A helper class MLEMReconstructor has been created to call the reconstruction algorithm, implemented in C, from Python.

class mlem.mlem_reconstruct.MLEMReconstructor(prefix='mlem', niterations=1, save_every=- 1, TOF=True, TOF_resolution=200.0, img_size_xy=180.0, img_size_z=180.0, img_nvoxels_xy=60, img_nvoxels_z=60, smatrix=None, libpath='lib/libMLEM.so')[source]

Python wrapper class to perform MLEM reconstruction. The class provides a method to call the C-based reconstruction using the configuration provided by the class variables.
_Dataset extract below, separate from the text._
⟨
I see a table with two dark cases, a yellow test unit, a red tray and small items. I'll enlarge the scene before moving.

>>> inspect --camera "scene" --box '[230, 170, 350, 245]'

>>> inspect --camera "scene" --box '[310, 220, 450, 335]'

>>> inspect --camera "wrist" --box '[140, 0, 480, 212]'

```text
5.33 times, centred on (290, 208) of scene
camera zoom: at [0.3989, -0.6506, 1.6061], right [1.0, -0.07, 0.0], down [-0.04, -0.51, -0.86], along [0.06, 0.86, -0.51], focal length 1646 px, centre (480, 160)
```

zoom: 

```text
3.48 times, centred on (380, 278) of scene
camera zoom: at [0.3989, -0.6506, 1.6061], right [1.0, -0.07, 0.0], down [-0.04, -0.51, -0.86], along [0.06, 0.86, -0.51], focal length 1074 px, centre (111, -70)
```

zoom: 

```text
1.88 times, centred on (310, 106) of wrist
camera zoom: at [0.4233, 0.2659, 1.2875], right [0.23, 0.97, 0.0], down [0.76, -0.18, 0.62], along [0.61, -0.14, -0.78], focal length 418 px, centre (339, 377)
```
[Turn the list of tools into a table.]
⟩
The reconstructed image is stored in a 1D array of 32-bit (4-byte) floats with values corresponding to:

(x0,y0,z0), (x1,y0,z0) ... (xN,y0,z0)
(x0,y1,z0), (x1,y1,z0) ... (xN,y1,z0)
...
(x0,yN,z0), (x1,yN,z0) ... (xN,yN,z0)
(x0,y0,z1), (x1,y0,z1) ... (xN,y0,z1)
(x0,y1,z1), (x1,y1,z1) ... (xN,y1,z1)
...
(x0,yN,z1), (x1,yN,z1) ... (xN,yN,z1)

...

(x0,y0,zN), (x1,y0,zN) ... (xN,y0,zN)
(x0,y1,zN), (x1,y1,zN) ... (xN,y1,zN)
...
(x0,yN,zN), (x1,yN,zN) ... (xN,yN,zN)

To ensure the correct size of the sensitivity matrix, the class has to be initialized with the values of img_nvoxels_xy and img_nvoxels_z in the constructor method.

NOTE: the LOR points may need to be sorted for the reconstruction to be correct

Parameters

  • prefix (str) – the filename prefix for all saved files

  • niterations (int) – the number of iterations to perform on reconstruction

  • save_every (int) – save every specified number of iterations

  • TOF (bool) – boolean to enable TOF

  • TOF_resolution (float) – the TOF resolution in ps

  • img_size_xy (float) – the image size in the x and y dimensions (in mm)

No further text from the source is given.